-- Start of Given passage --
Bagaimanapun hebatnya pelaku kampanye, khalayak tidak akan begitu saja menuruti
apa yang dikatakan mereka. Alasannya karena khalayak memiliki kemampuan untuk
mengacuhkan, menolak bahkan memberi interpretasi apapun (walaupun salah) atas
pesan yang disampaikan pelaku kampanye. Khalayak adalah individu-individu yang
berpikir, memiliki perasaan, mengevaluasi, menentukan, beraksi dan bereaksi
atas sesuatu. Karena alasan-alasan ini maka pesan-pesan kampanye akan
dipersepsi secara berbeda oleh tiap individu dan akhirnya menghasilkan efek
yang beragam pula.
b.
-- End of Given passage --
-- Start of Recorded information --
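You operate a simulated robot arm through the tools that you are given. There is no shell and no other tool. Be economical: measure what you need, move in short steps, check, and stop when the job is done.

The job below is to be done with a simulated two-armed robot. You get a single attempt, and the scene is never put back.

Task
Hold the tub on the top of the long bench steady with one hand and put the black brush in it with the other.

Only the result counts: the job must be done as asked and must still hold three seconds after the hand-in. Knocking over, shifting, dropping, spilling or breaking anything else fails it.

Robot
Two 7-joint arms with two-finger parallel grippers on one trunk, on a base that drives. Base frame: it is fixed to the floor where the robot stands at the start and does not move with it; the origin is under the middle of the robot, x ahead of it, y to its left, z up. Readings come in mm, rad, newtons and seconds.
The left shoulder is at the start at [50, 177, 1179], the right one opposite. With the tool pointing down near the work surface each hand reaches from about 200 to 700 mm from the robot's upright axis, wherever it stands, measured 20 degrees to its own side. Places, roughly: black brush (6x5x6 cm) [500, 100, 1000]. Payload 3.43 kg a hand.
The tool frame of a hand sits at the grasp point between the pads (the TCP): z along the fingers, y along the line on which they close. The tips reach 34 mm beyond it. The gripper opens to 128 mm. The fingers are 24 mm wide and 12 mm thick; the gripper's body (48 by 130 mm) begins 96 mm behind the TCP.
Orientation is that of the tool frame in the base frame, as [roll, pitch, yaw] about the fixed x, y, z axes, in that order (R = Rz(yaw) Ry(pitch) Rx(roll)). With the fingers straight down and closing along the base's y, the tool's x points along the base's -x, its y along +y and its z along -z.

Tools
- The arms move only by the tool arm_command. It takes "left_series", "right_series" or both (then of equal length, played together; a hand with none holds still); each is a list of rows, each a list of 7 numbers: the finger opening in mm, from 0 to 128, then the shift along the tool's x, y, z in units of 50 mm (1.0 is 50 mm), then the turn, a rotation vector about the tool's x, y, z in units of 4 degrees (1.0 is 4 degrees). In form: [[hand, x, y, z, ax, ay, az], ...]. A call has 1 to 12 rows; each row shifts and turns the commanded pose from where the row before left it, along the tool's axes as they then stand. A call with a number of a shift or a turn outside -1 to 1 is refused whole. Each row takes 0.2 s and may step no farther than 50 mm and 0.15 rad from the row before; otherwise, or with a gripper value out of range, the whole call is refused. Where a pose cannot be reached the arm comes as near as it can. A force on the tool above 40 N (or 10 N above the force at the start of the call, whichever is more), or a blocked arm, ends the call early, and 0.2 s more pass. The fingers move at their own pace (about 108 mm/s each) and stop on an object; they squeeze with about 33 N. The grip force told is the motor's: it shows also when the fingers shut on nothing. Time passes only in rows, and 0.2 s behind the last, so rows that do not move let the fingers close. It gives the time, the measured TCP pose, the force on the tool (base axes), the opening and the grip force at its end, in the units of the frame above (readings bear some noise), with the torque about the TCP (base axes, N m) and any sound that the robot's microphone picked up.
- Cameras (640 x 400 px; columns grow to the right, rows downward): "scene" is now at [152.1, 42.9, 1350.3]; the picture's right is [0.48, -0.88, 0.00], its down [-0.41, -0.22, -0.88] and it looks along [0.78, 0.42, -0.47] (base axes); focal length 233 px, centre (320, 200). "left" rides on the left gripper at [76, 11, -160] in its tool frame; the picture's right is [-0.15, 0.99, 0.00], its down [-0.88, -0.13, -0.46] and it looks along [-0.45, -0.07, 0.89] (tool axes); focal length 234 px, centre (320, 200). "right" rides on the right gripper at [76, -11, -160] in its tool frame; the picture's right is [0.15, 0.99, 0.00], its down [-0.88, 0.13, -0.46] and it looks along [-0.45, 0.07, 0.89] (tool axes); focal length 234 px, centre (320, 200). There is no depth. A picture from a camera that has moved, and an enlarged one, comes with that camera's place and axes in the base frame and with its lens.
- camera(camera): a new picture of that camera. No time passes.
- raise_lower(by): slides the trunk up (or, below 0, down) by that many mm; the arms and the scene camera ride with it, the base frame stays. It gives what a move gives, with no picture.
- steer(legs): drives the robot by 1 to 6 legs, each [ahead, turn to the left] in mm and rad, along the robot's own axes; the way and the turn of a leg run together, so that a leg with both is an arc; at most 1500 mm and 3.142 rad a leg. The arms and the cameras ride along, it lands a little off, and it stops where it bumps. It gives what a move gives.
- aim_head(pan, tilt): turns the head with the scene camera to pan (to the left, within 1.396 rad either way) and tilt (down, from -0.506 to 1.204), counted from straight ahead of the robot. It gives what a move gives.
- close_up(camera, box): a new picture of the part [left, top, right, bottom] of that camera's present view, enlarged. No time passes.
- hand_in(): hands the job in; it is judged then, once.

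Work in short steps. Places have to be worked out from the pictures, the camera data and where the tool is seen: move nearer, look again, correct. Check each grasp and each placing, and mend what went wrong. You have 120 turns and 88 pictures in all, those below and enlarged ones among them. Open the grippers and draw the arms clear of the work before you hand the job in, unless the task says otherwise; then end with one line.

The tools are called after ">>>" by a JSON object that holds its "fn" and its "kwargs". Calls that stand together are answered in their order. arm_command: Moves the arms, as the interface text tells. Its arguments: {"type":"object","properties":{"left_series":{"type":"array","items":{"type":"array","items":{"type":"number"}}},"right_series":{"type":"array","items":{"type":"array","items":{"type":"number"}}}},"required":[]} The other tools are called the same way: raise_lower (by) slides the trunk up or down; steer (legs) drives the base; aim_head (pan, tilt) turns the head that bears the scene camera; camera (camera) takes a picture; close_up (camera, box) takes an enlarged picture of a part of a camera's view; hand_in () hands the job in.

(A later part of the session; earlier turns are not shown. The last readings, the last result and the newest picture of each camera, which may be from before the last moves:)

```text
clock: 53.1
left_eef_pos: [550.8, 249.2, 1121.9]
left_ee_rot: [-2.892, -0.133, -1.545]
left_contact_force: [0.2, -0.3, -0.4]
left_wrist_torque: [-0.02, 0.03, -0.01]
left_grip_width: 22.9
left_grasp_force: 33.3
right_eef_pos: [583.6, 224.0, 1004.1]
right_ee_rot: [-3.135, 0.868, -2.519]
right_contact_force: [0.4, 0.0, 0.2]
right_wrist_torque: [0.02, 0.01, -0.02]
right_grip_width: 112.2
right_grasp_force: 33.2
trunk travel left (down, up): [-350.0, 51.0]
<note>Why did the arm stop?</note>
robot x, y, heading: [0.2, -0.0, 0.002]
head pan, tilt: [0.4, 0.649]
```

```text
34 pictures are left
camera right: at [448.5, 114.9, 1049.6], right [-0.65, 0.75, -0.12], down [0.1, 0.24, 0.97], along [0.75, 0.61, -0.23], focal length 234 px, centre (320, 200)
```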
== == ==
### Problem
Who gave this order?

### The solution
-- End of Recorded information --
Set down the given passage as it stands from "Bagaimanapun hebatnya pelaku" to "yang beragam pula.", and nothing more.

Bagaimanapun hebatnya pelaku kampanye, khalayak tidak akan begitu saja menuruti
apa yang dikatakan mereka. Alasannya karena khalayak memiliki kemampuan untuk
mengacuhkan, menolak bahkan memberi interpretasi apapun (walaupun salah) atas
pesan yang disampaikan pelaku kampanye. Khalayak adalah individu-individu yang
berpikir, memiliki perasaan, mengevaluasi, menentukan, beraksi dan bereaksi
atas sesuatu. Karena alasan-alasan ini maka pesan-pesan kampanye akan
dipersepsi secara berbeda oleh tiap individu dan akhirnya menghasilkan efek
yang beragam pula.